_To be done_:
A – Could you quote the provided text from "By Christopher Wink" up to and including "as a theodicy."?
B – I need the provided text continued from the place where it stops.

BEGIN Provided text

By Christopher Wink | Feb 9, 2007 | Existentialism
The life of French philosophical writer and activist Simone Weil made a noticeable impact in many spheres of intellectual thought despite her politically-orientated, voluntary starvation little more than three decades after her birth. Despite her attachment to 20th century philosophy, perhaps her most powerful mark is her use of the idea of affliction.
As Weil (1909-1943) wrote, very few souls are able to attain affliction, which she described as broad suffering as a means to unite with God, yet it is through it that we can come closer to our Creator. One avenue for approaching her use of affliction is to view it as a theodicy.
Since the Greek term’s German beginning in the early eighteenth century, theodicy, which is an attempt to rectify the existence of evil with the idea of a benevolent God, has been a popular theme for thinkers of every breed. From German philosopher Immanuel Kant (1724-1804) to French Protestant theologian John Calvin (1509-1564) and his eponymous movement of accepting all acts as part of God’s just plan, legends of intellectual thought have wrestled with this spiritual paradox, rectifying a benevolent Creator and a painful existence.

END Provided text
BEGIN Material

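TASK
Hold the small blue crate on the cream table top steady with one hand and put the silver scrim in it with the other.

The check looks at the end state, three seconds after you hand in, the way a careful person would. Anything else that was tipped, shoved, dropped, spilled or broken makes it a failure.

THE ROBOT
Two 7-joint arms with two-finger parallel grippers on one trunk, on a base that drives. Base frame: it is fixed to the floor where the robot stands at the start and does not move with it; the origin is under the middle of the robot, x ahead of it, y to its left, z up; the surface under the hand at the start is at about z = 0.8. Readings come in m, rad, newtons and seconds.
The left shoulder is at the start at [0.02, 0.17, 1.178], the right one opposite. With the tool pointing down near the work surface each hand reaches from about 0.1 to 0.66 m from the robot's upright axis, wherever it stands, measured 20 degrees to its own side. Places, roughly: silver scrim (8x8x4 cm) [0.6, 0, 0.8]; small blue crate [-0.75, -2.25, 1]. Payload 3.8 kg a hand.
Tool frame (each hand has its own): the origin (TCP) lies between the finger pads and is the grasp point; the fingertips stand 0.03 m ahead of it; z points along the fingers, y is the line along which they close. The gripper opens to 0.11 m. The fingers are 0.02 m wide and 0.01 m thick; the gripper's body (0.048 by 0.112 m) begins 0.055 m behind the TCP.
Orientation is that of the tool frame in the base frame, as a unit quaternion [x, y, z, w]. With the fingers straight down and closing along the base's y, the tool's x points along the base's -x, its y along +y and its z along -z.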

END Material
BEGIN Material

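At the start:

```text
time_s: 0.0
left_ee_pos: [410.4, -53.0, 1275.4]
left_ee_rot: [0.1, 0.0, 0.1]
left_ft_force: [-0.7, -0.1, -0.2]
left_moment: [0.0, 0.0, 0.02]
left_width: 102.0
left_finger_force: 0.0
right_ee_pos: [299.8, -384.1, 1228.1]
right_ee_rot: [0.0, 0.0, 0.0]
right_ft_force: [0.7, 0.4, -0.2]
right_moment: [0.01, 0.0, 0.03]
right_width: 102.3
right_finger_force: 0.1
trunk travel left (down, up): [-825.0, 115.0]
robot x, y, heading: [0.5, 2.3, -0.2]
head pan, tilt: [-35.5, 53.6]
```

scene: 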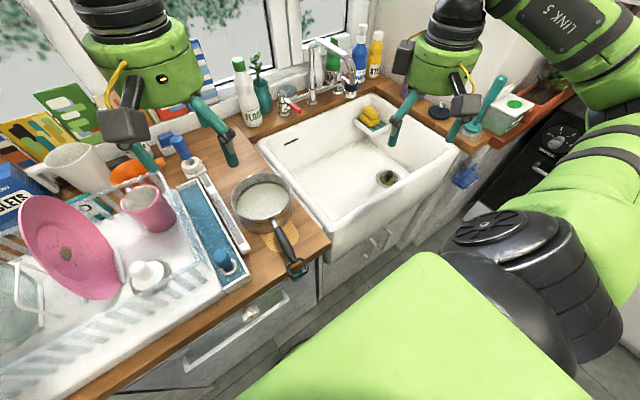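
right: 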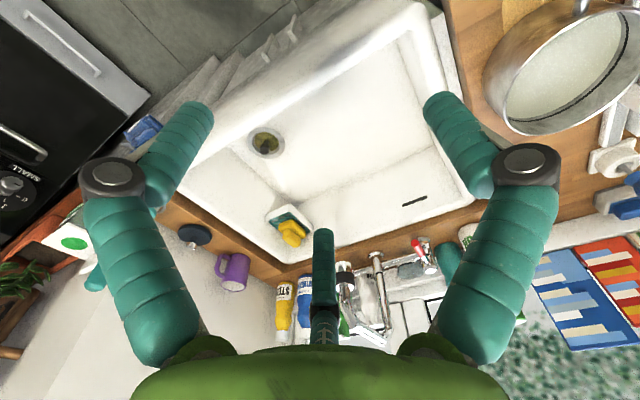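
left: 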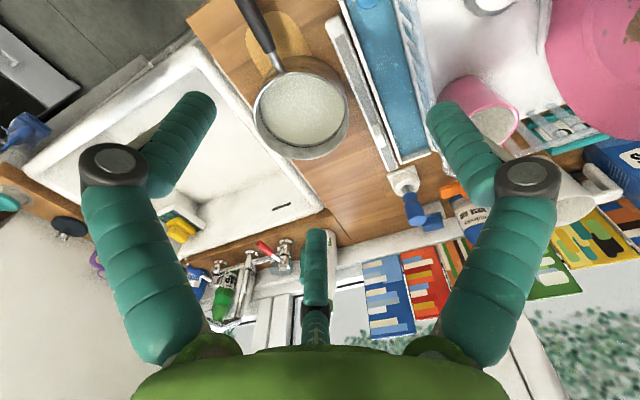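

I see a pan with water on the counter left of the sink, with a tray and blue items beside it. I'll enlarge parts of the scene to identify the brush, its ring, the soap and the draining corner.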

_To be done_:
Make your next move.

END Material

_Solved tasks_:
A –
By Christopher Wink | Feb 9, 2007 | Existentialism
The life of French philosophical writer and activist Simone Weil made a noticeable impact in many spheres of intellectual thought despite her politically-orientated, voluntary starvation little more than three decades after her birth. Despite her attachment to 20th century philosophy, perhaps her most powerful mark is her use of the idea of affliction.
As Weil (1909-1943) wrote, very few souls are able to attain affliction, which she described as broad suffering as a means to unite with God, yet it is through it that we can come closer to our Creator. One avenue for approaching her use of affliction is to view it as a theodicy.

B –
Countless stations of thought on the matter have been set. Often those exercising theodicy will suggest that God’s divine plan is so widespread as to be incomprehensible to man. You can’t, of course, see the whole sky through a bamboo shoot. Others argue that the Creator is so superior to man that his actions cannot be judged by man, while others contend that God must do evil, in order to be without lacking of any quality. To scribe one last of the many arguments, there is no absolute evil, some have posited, but rather just a lack of good. There are lighted rooms and there the very same rooms in which the lights have not yet been switched on.
In another fashion, Weil suggests that the world is the very manifestation of God’s love, encompassing the evil, brutality and affliction she recognizes as a part of life. The base necessity of human existence, codified by the chance that plagues all of our plans and goals is as much a part of that love as is the joy that we all cherish. In that way, well beyond simple suffering, to feel pain, a very raw emotion that is part of a large array of God’s creations, is to become nearer to him. As she famously wrote in Gravity and Grace, Weil suggested that a man facing affliction should not understand his pain as punishment but rather, he should see that, “it is God holding his hand and pressing rather hard.”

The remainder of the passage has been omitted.